5 Alasan Batalnya Perkawinan Berdasar Undang-Undang Perkawinan
Alasan Batalnya Perkawinan
Perkawinan merupakan ikatan lahir batin antara seorang pria dan seorang wanita sebagai suami istri dengan tujuan membentuk keluarga atau rumah tangga yang bahagia dan kekal berdasarkan Ketuhanan Yang Maha Esa, sebagaimana disebutkan dalam Pasal 1 Undang-Undang Nomor 1 Tahun 1974 Tentang Perkawinan (selanjutnya disebut “UU Perkawinan”). Kemudian syarat umum suatu perkawinan diatur dalam Pasal 2 UU Perkawinan, yaitu jika perkawinan tersebut dilakukan menurut hukum agama/kepercayaan masing-masing dan dicatatkan berdasar peraturan perundang-undangan yang berlaku. Selain kedua syarat umum tersebut, masih ada syarat-syarat pernikahan lainnya yang mengatur tentang keabsahan perkawinan/pernikahan.
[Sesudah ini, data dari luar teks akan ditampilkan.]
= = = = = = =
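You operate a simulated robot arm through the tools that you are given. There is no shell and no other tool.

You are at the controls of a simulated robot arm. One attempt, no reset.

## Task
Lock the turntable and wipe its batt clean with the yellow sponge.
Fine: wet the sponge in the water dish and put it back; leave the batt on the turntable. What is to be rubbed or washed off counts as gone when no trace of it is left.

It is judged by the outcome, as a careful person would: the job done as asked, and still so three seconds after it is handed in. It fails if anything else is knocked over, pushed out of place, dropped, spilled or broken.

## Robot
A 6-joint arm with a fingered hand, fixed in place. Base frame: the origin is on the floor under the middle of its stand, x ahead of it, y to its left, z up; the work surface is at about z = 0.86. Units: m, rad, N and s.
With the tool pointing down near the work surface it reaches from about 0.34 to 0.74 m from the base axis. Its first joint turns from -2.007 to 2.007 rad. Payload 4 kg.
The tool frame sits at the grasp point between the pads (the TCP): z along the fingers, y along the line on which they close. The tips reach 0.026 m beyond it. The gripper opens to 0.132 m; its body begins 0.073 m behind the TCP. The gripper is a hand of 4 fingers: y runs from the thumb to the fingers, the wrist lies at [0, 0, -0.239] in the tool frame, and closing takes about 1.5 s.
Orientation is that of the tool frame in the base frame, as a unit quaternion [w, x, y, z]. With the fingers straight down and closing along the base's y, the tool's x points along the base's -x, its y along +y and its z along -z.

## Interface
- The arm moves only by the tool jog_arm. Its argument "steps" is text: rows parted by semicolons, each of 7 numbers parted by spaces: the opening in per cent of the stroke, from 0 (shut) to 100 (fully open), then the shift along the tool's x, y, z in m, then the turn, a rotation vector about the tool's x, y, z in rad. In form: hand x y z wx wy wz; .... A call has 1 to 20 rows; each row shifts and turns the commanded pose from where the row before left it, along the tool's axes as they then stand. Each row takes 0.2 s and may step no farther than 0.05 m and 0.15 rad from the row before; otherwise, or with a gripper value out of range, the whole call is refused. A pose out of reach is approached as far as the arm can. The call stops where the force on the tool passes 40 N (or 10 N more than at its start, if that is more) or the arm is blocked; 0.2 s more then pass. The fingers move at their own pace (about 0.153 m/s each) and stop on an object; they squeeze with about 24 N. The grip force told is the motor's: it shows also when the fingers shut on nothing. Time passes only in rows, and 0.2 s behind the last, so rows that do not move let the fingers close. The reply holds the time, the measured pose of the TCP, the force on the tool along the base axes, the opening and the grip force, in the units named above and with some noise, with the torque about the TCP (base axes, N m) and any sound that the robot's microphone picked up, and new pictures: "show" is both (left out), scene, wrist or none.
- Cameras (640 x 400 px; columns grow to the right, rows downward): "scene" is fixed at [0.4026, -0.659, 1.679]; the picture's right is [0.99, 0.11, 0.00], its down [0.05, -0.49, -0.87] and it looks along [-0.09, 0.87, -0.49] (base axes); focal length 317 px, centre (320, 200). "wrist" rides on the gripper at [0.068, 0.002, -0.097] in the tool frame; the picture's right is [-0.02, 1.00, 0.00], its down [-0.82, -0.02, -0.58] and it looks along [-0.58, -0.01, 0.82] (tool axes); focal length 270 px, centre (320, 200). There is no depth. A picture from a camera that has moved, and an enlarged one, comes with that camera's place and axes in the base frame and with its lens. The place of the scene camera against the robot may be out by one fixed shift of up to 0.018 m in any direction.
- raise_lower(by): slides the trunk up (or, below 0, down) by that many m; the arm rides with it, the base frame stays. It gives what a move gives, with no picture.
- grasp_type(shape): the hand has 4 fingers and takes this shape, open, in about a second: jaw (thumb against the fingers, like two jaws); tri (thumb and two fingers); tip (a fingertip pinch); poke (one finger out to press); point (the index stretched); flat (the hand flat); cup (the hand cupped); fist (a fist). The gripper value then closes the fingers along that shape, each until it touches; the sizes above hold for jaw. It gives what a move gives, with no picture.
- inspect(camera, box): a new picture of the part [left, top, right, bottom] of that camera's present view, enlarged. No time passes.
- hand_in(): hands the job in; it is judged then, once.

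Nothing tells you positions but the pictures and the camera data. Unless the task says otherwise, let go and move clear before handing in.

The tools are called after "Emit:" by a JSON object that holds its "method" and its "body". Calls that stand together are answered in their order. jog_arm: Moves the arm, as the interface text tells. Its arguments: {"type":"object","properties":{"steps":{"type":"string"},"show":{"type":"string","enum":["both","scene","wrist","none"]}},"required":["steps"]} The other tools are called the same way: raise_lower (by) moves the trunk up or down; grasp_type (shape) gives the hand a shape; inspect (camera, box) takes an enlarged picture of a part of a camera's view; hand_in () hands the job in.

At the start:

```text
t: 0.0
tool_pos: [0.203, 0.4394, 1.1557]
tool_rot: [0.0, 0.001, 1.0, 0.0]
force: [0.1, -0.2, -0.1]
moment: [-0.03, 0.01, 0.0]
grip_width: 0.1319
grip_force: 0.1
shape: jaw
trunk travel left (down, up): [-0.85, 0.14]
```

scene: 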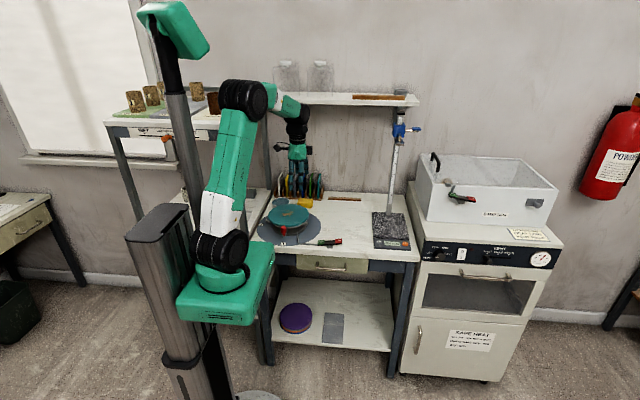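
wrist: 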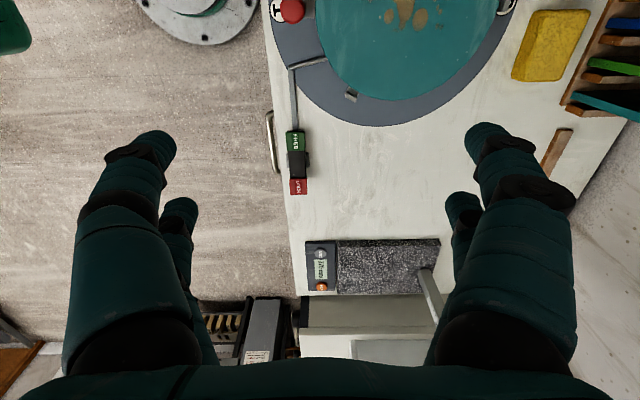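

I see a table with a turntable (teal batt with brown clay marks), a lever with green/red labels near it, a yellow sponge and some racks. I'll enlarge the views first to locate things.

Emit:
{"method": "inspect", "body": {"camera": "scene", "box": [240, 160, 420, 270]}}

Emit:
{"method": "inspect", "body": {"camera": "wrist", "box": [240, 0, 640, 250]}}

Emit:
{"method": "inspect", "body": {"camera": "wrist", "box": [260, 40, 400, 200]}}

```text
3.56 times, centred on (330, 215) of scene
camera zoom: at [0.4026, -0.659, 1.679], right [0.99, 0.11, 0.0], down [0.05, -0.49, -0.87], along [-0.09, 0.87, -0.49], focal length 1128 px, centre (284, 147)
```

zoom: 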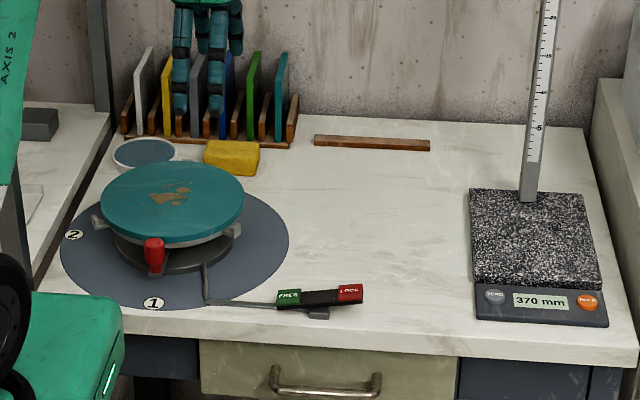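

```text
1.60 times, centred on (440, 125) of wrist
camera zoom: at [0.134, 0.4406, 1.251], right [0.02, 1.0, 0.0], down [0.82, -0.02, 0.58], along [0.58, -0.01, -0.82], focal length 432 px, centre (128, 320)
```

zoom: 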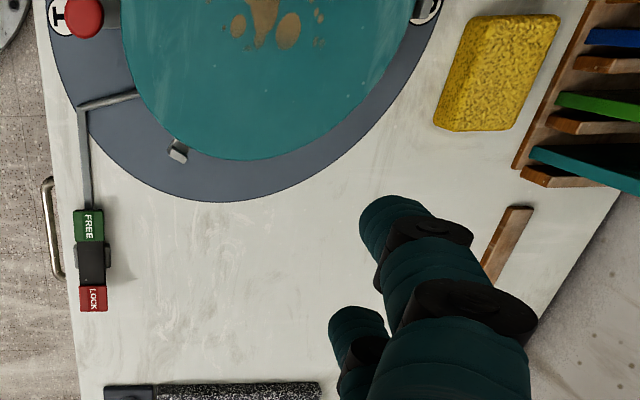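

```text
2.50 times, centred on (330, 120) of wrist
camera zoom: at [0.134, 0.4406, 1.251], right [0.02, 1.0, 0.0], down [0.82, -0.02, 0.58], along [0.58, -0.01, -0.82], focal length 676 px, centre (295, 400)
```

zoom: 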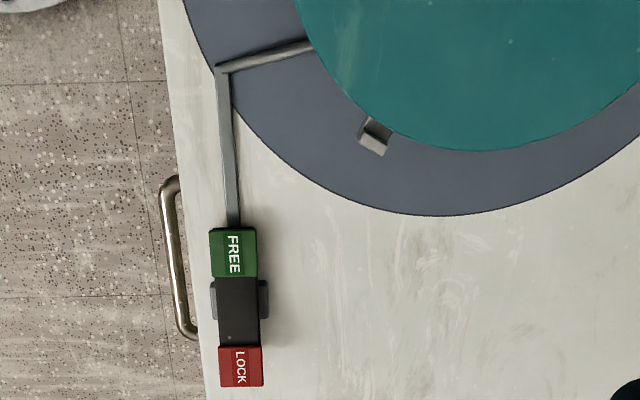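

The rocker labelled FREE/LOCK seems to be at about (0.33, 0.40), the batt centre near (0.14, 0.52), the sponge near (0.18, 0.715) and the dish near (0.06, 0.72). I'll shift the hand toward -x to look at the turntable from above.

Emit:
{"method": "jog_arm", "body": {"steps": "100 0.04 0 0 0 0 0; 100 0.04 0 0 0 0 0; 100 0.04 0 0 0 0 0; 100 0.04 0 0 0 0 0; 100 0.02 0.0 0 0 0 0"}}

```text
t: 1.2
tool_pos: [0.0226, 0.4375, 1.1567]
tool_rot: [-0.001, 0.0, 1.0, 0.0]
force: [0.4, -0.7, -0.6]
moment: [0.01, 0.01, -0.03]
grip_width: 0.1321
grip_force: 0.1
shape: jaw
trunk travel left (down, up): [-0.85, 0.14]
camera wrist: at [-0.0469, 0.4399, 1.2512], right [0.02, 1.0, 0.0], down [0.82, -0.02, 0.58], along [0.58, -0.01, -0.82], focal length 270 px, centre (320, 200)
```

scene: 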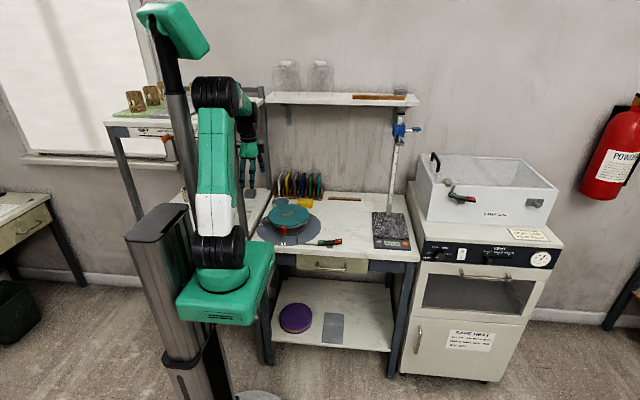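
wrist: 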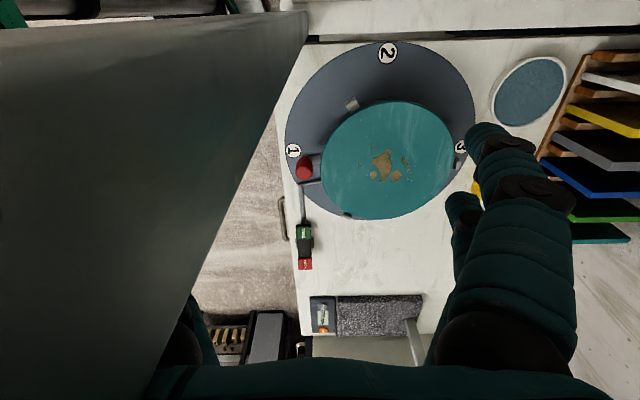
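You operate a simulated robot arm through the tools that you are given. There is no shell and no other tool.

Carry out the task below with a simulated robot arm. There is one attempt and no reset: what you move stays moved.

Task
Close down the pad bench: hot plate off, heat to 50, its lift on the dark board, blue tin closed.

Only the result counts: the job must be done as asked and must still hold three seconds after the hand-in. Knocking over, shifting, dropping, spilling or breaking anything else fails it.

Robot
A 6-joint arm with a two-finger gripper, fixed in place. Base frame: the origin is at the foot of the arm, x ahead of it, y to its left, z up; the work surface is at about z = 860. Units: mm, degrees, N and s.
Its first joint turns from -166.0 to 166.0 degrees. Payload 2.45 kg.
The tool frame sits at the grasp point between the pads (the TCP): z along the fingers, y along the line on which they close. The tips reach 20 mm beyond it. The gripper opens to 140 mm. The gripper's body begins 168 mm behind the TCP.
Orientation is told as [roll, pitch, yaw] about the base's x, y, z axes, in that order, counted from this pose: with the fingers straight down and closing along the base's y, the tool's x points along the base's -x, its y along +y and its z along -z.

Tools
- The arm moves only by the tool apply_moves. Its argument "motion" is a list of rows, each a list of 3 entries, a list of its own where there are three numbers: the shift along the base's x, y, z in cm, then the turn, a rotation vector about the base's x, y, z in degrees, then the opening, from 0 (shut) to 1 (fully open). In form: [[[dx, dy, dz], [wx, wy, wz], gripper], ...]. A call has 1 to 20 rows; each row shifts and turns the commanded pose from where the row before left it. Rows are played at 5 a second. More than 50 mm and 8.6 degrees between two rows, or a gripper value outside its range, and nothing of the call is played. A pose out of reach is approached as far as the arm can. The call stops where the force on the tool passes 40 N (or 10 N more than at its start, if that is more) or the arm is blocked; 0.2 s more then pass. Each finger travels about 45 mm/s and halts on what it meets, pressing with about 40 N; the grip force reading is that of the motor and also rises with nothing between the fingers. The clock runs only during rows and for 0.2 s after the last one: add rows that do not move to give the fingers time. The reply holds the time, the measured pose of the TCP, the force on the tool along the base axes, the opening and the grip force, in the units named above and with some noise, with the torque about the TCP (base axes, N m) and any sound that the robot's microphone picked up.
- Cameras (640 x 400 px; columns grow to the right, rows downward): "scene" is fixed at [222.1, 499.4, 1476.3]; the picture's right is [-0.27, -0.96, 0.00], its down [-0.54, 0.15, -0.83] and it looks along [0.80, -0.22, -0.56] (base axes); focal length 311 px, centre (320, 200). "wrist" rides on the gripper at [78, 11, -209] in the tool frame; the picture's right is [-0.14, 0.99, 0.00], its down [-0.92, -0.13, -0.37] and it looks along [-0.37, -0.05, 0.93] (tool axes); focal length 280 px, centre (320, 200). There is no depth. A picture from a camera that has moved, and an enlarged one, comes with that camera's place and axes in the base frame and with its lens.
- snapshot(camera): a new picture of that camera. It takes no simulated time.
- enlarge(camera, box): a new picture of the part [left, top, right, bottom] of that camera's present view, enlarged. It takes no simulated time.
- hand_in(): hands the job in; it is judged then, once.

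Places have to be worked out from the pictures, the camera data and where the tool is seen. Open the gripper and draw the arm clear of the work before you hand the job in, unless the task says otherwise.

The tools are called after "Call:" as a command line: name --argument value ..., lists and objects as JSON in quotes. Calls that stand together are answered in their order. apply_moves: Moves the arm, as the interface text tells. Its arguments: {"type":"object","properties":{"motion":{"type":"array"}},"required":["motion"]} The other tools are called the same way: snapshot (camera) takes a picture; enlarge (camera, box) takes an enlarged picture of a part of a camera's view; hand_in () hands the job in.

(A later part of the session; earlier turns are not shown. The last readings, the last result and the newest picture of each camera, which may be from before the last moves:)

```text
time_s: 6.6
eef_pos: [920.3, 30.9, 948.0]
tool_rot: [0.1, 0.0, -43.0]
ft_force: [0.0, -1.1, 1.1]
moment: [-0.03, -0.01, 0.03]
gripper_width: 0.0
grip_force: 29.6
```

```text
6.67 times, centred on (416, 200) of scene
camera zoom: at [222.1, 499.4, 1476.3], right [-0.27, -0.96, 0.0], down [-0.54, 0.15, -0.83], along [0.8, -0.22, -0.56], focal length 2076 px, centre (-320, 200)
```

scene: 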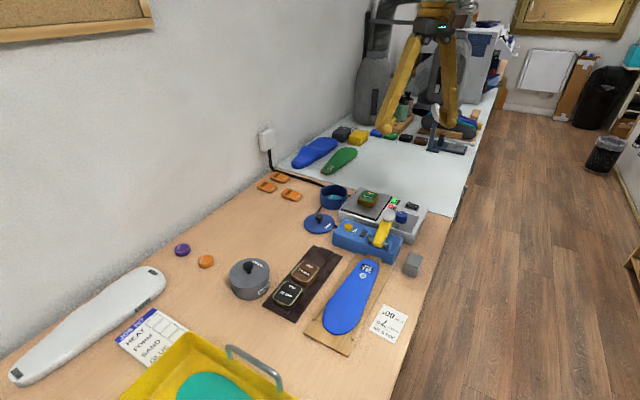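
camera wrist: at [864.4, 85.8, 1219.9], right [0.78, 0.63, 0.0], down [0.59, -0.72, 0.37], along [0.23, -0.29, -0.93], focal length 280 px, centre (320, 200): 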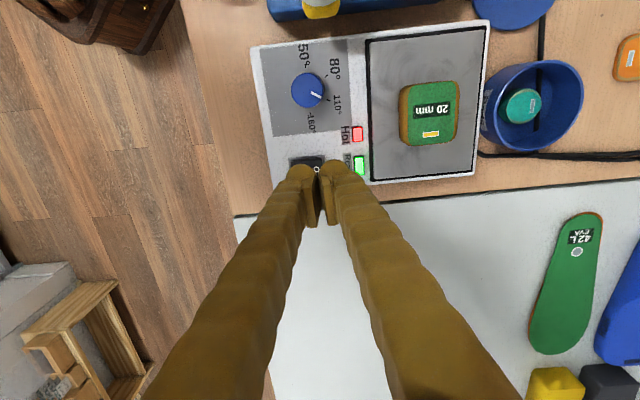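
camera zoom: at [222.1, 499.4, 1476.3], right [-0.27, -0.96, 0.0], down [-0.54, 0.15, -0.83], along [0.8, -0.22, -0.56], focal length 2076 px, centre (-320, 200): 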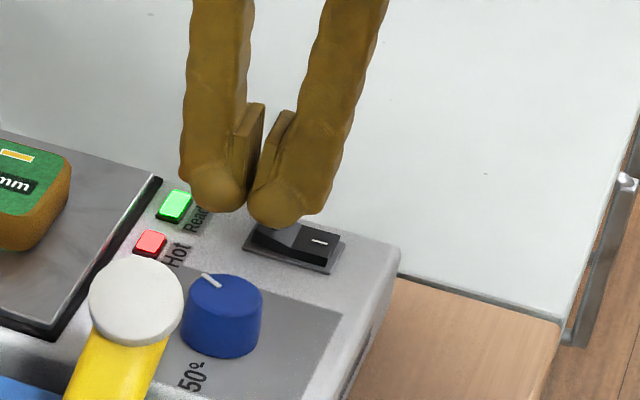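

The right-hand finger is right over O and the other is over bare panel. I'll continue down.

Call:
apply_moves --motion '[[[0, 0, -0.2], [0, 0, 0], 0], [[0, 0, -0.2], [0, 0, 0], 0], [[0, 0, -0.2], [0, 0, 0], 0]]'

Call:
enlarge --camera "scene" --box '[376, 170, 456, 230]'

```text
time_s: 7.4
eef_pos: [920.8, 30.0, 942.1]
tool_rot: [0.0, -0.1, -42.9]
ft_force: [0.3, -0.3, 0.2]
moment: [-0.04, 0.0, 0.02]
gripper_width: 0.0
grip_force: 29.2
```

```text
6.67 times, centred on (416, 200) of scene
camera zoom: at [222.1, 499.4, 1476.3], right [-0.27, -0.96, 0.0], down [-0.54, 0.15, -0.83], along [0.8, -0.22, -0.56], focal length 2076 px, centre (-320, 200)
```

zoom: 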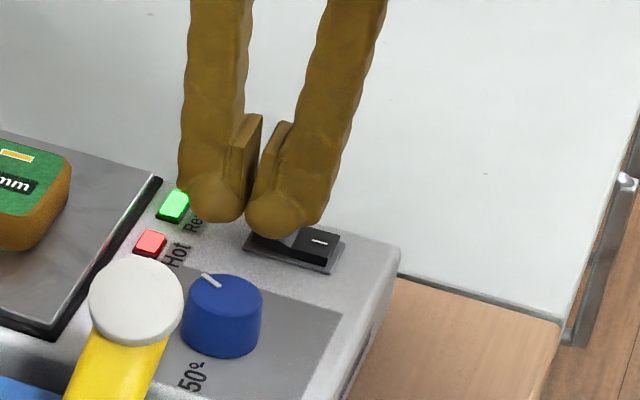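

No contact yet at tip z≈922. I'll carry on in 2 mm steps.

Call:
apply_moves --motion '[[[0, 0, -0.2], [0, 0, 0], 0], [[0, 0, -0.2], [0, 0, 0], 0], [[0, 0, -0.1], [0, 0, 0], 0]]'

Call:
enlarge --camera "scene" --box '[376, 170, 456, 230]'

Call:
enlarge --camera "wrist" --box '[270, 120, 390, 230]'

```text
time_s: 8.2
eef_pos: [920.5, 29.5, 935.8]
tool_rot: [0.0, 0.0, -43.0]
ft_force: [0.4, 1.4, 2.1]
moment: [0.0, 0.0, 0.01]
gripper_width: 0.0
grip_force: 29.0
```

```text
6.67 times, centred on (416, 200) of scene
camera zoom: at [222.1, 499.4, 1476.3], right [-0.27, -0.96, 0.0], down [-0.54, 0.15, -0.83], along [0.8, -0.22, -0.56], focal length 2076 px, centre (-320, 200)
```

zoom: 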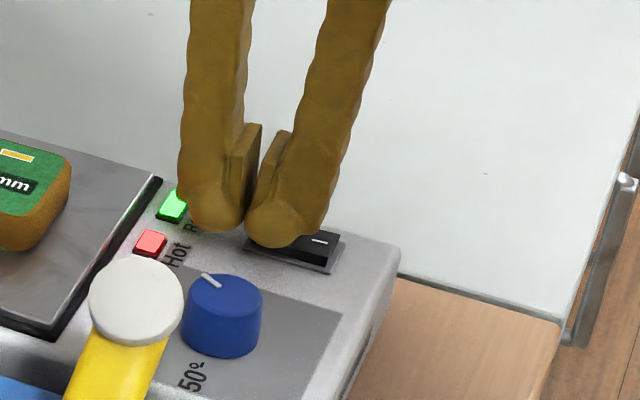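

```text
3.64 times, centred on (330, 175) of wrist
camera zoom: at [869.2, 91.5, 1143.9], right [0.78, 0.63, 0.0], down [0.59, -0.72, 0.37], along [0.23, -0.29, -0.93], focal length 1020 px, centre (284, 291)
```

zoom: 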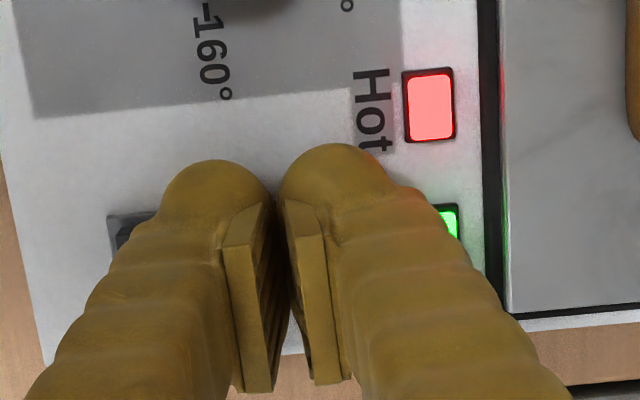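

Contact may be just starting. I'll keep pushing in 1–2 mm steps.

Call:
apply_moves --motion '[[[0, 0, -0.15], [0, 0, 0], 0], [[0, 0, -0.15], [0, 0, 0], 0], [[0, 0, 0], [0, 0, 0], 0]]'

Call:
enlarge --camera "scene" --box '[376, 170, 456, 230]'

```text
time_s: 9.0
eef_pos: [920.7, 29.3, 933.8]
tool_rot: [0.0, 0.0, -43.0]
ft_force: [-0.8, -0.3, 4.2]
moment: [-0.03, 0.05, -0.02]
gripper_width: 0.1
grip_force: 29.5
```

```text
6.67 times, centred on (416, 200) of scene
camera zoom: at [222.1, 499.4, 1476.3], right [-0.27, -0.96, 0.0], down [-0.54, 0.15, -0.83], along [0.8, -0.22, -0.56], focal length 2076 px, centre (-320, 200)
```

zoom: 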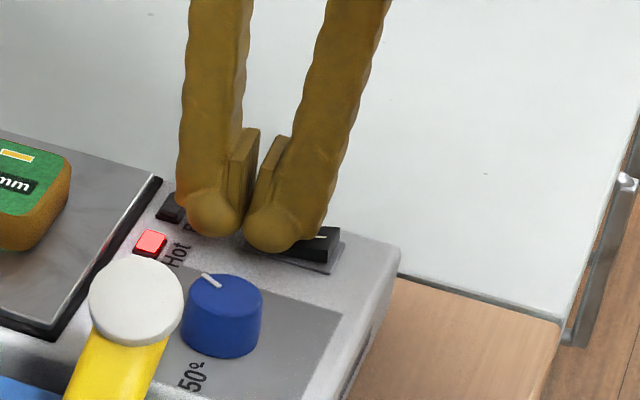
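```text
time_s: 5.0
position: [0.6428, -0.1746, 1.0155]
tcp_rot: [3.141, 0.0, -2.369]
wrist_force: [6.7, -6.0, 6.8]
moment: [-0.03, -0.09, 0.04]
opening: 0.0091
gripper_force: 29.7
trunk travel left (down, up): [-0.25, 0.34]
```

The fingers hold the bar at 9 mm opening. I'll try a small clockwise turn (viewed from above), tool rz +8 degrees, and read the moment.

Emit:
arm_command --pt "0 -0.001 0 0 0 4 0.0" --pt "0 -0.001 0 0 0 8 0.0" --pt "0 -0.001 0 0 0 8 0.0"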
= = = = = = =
Tidak terpenuhinya syarat perkawinan/pernikahan beresiko dapat membatalkan perkawinan/pernikahan tersebut. Perkawinan yang telah dilaksanakan dapat dibatalkan jika pihak-pihak yang ada dalam perkawinan tidak dapat memenuhi persyaratan untuk melanjutkan ikatan perkawinan. Hal tersebut sesuai dengan ketentuan Pasal 22 UU Perkawinan.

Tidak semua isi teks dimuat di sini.